EXCERPT:
================
That bare trees erupt with bursting buds simply because, so they tell us, the planet’s axis has tipped toward the sun, is one wonder. A larger one, it seems to me, is that we can walk past, hardly noticing, if at all. What a world, where miracles occur in such profusion that we barely give them a ho-hum!
When I was walking in the park last week, I happened across a young pine who looked so much like my dear old friend, Little Pine, that for a minute I thought I’d been transported back in time. That’s her, the new one, in the photo below. Today, the universe nudged me toward a file where I found, to my surprise, the original Little Pine story from March of 2010. What better love letter, I thought, could I send you today than to blend these two finds together and send them with a smile.
The little pine grew surrounded by mighty elders whose tops brushed the sky and whose branches were homes for squirrels and birds and bugs of every description. She loved the way the wind made music in their boughs, and showered their red needles at her feet. She loved the sparkling fireflies that came in summer to dance from the ground to the stars above.
But most of all, she loved the quiet nights when the elders would whisper the fantastic tales of The World Beyond that they learned from the visiting birds.
================
DATA BLOCK:
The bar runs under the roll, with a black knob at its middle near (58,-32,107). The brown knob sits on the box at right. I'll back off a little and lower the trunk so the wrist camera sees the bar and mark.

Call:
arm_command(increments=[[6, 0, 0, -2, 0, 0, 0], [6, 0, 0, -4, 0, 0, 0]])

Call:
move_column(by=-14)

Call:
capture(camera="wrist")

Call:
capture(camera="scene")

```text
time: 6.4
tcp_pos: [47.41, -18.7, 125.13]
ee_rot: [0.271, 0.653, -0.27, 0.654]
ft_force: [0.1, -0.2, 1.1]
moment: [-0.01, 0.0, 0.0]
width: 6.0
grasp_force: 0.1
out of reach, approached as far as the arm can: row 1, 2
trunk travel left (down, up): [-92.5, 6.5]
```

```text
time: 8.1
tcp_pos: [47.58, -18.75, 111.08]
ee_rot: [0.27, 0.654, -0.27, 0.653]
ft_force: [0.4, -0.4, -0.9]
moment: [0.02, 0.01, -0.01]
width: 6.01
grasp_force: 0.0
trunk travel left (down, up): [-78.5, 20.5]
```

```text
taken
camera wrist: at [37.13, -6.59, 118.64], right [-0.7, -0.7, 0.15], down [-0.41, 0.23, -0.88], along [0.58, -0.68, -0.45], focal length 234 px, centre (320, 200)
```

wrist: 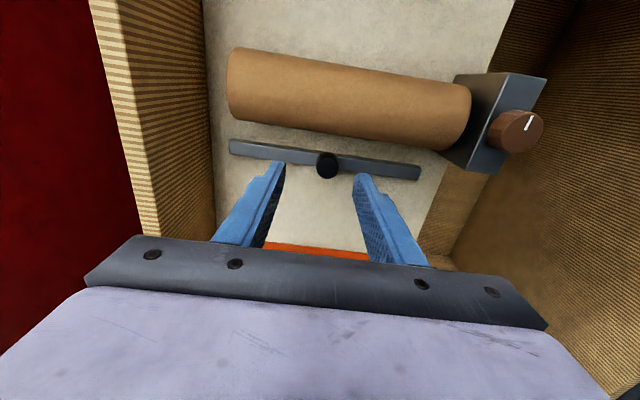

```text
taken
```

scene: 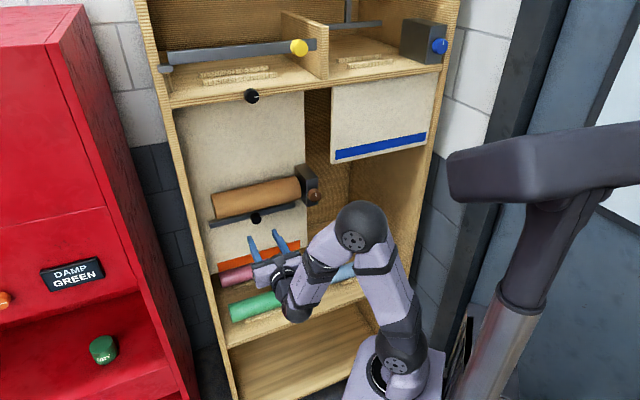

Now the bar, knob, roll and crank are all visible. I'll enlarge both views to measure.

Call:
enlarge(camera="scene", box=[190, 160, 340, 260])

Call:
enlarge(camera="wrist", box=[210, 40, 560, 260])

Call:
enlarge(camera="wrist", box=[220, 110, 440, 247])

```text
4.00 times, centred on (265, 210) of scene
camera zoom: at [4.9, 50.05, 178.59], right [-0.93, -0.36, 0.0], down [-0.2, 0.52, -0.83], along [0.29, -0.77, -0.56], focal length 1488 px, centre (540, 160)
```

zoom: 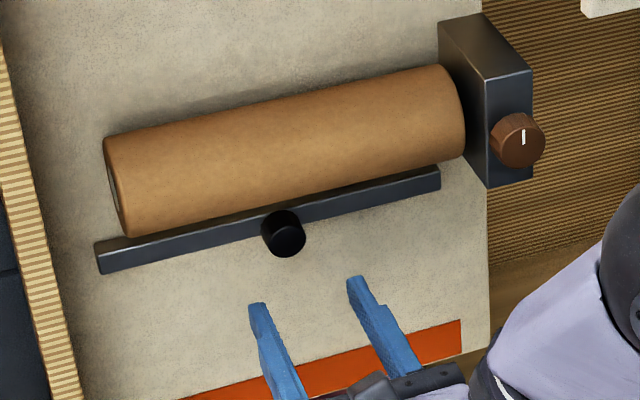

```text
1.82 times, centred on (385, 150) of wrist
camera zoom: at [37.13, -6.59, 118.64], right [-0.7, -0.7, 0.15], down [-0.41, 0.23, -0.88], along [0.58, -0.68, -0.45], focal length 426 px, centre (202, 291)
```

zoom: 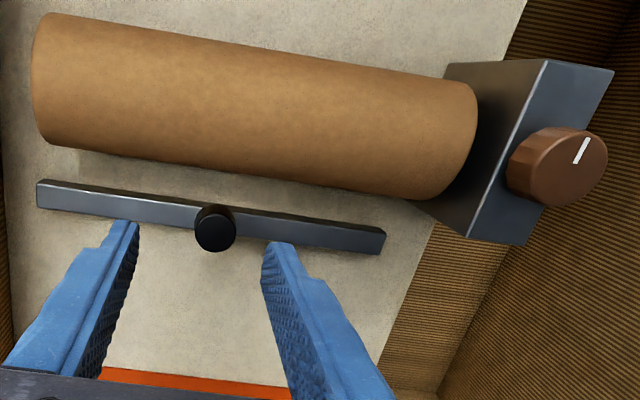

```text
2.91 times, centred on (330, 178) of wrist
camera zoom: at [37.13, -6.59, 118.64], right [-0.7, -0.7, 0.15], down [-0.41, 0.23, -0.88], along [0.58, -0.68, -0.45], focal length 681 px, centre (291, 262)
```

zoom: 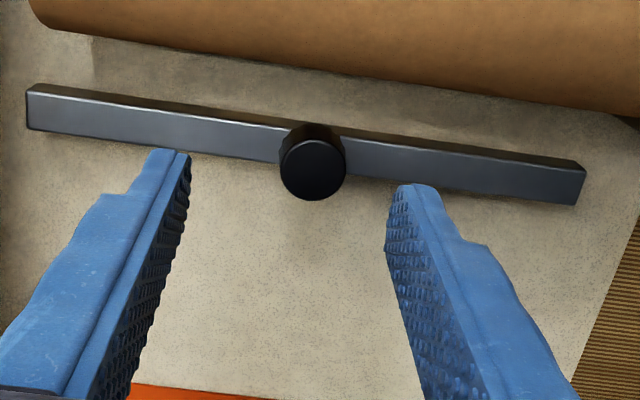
================
WORK TO COMPLETE:
**A.** Set down the excerpt as it stands from "The little pine" to "the visiting birds.", and nothing more.
**B.** Keep the excerpt going from its last sentence.

TASK-BY-TASK ANSWERS:
**A.**
The little pine grew surrounded by mighty elders whose tops brushed the sky and whose branches were homes for squirrels and birds and bugs of every description. She loved the way the wind made music in their boughs, and showered their red needles at her feet. She loved the sparkling fireflies that came in summer to dance from the ground to the stars above.
But most of all, she loved the quiet nights when the elders would whisper the fantastic tales of The World Beyond that they learned from the visiting birds.

**B.**
Much of it was beyond the understanding of the little pine, and she had no way of knowing whether the stories were make-believe or real. But they were grand stories either way, and as the seasons passed and her understanding grew, the elders were able to explain what the fables meant, and stories took on great beauty and increasing meaning.
The stories the wrens told differed somewhat from the ones the robins told, and theirs differed from the owls’ version in many details. But one year a great eagle had built its nest in the top-most branches of an elder who dwelt high up the distant slope, and it wove the bits of the birds’ stories into one magnificent piece.
Counsels of elders had studied the eagle’s tale through the ages, and passed it down as clearly as they could to the all the trees in the forest.
Just as each tree was a distinctive expression of life, they said, with its own sap and wood, its unique pattern of bark, needles and branches, all together the pines and their leafy cousins were part of a larger community of life known as a forest. And beyond the forest lay other communities, known as plains and mountains and deserts and seas. And altogether, they made up a whole called a planet, and her cousin was the moon, and her mate the sun.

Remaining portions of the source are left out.